With all that in mind, let's look at what the Iowa State students did.
The city manager of Perry, Iowa, came to an ISU associate professor to ask for help as Perry is about to add space to a cemetery there.
So Carlton Basmajian, the ISU teacher, gathered some students together to work on the matter in a class he called “City of the Dead.”
The students came up with several different options for Perry to consider -- options that all communities no doubt should think about. They include traditional burial, cremation, natural burial, columbaria (which hold urns) and scattering gardens. I believe what they refer to as natural burial here is synonymous with "green burial" mentioned in the book I reviewed. (More details in the press release to which I've linked you above.)

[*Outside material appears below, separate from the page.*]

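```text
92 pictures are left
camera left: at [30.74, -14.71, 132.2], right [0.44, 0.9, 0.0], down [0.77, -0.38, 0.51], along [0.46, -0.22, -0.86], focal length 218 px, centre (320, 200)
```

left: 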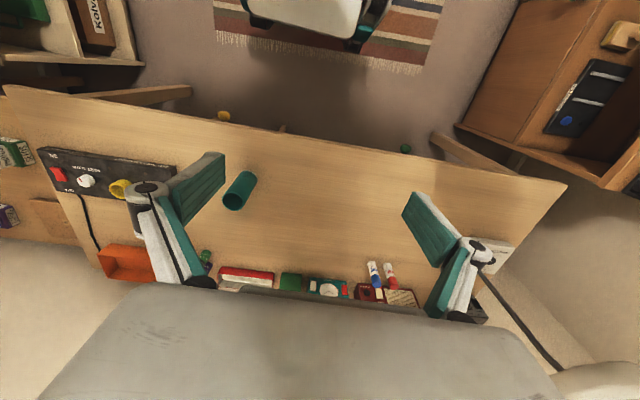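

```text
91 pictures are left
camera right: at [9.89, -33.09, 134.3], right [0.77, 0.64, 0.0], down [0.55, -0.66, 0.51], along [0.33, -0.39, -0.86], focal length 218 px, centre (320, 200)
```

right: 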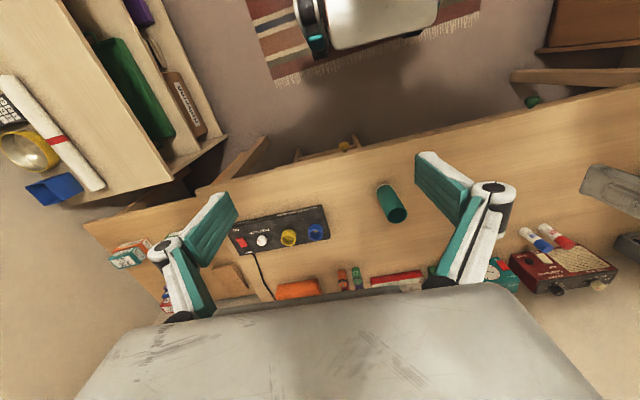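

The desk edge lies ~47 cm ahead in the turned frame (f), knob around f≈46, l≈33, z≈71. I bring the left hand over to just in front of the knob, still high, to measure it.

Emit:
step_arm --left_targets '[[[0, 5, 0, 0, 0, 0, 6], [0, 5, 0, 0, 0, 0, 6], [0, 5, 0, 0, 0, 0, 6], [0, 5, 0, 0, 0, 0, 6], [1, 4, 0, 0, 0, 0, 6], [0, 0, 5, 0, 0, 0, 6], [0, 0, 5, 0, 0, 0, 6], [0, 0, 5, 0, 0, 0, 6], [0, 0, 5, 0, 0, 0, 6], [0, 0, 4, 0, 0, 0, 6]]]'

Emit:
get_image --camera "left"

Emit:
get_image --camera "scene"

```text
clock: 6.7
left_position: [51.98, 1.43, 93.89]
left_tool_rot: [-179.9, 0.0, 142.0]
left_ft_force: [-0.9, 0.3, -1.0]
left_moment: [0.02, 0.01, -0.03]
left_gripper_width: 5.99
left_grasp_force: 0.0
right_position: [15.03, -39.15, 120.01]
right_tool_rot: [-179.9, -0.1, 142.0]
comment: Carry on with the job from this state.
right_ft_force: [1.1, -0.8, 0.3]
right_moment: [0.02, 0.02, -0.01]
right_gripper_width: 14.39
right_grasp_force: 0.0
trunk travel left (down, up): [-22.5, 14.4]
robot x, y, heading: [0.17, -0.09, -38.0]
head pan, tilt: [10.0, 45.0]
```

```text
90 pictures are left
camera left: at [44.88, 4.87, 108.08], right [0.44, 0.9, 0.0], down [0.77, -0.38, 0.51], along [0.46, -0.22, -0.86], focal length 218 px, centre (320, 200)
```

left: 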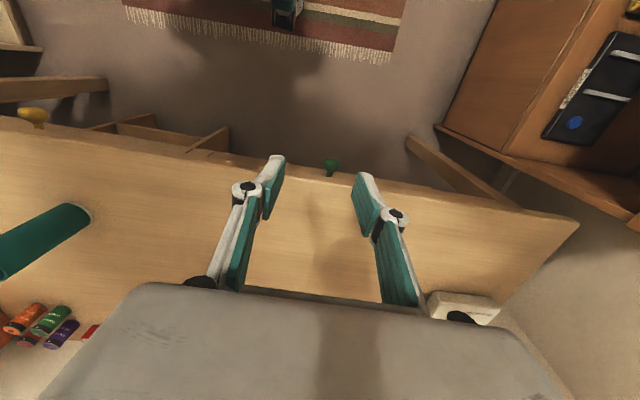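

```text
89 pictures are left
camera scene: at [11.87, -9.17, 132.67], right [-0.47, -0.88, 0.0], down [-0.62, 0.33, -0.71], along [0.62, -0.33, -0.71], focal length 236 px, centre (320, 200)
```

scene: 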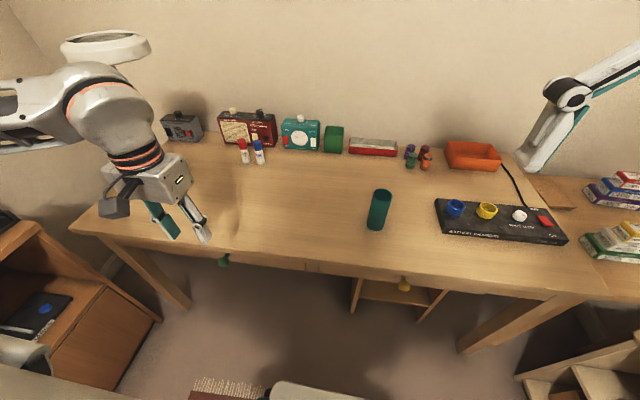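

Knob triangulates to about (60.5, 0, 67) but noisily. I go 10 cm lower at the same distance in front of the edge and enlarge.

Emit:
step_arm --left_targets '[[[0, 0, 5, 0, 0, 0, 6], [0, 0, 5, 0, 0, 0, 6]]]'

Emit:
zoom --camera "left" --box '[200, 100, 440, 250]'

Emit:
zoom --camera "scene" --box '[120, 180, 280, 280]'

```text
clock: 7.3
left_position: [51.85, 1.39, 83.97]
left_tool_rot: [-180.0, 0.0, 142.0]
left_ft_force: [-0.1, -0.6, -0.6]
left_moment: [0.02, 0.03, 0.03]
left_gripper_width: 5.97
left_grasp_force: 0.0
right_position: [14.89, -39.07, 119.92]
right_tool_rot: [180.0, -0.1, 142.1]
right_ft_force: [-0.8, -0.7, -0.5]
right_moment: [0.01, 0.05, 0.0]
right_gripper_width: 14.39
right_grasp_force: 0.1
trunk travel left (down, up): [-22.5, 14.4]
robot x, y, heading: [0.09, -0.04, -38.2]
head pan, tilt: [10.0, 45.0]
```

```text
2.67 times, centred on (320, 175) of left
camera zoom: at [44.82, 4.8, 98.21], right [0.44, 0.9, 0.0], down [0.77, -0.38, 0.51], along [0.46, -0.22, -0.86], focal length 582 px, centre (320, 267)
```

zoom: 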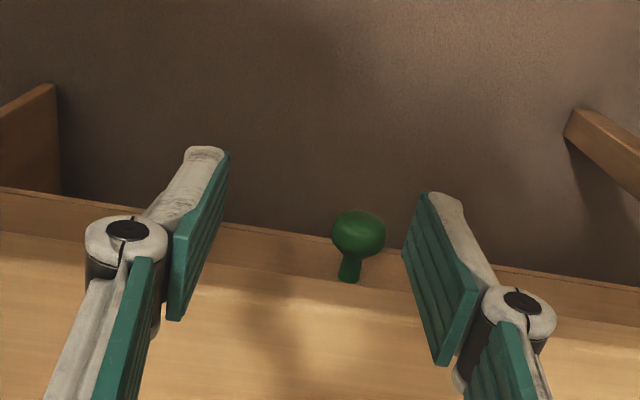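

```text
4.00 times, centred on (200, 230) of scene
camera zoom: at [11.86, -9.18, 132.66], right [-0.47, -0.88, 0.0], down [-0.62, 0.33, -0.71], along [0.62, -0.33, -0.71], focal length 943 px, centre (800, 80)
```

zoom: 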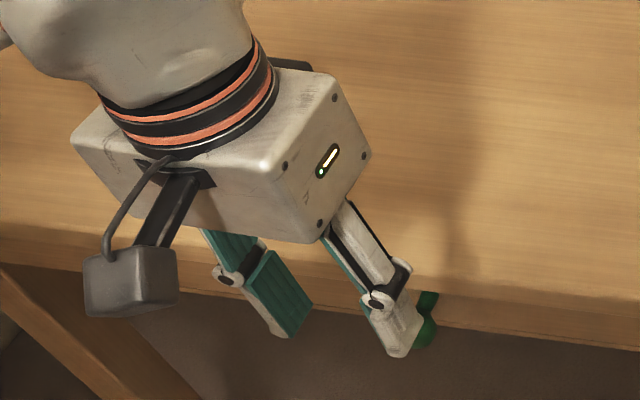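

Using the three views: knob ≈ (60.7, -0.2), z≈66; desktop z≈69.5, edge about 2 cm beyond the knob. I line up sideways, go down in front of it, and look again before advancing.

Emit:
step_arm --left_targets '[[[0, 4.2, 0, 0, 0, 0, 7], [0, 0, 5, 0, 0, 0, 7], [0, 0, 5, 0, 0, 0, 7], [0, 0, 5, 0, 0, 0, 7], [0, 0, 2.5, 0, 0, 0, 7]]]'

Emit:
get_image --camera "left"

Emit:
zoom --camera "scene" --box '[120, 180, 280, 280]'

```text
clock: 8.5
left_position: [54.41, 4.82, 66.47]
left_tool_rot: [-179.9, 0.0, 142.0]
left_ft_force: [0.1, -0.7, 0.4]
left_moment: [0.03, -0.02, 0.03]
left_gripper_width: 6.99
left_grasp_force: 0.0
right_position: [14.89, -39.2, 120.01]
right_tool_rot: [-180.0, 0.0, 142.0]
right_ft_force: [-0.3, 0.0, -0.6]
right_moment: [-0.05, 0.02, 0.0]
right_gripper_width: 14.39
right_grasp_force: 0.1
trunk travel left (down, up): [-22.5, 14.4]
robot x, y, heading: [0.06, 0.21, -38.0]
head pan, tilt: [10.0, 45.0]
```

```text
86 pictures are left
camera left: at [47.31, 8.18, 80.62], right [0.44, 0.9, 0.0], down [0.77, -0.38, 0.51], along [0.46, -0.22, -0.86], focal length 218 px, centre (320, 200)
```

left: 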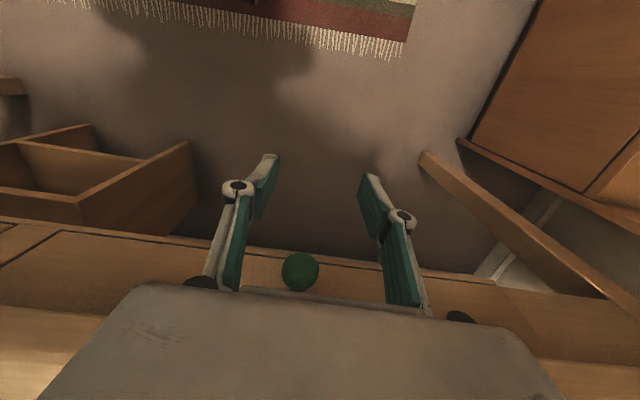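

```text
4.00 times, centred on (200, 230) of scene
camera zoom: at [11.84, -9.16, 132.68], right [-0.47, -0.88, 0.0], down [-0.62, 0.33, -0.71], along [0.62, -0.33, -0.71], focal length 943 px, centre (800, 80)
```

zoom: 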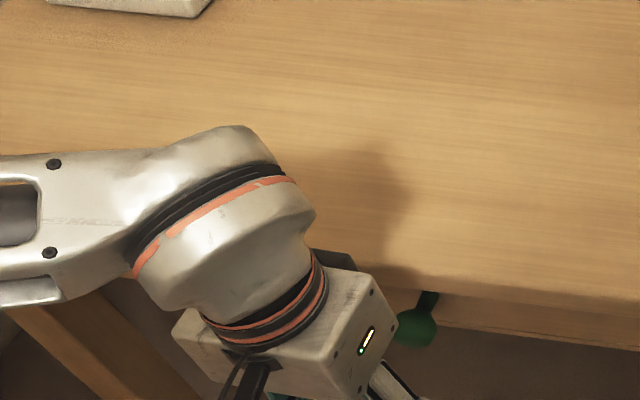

Some of these suggested options may require legal policy adjustments, but those are matters all communities should be thinking about.
In the end, the goal is to honor the dead but focus on the needs of the living.
Speaking of funerals and burial and such, KCTV in Kansas City did this lovely story the other day about a man who wanted to plan and attend his own funeral before he died. And so he did, with the help of friends and of Kansas City Hospice & Palliative Care (on the board of which I serve).
(The photo here today is one I took at Forest Hill Cemetery in Kansas City at Troost and Gregory.)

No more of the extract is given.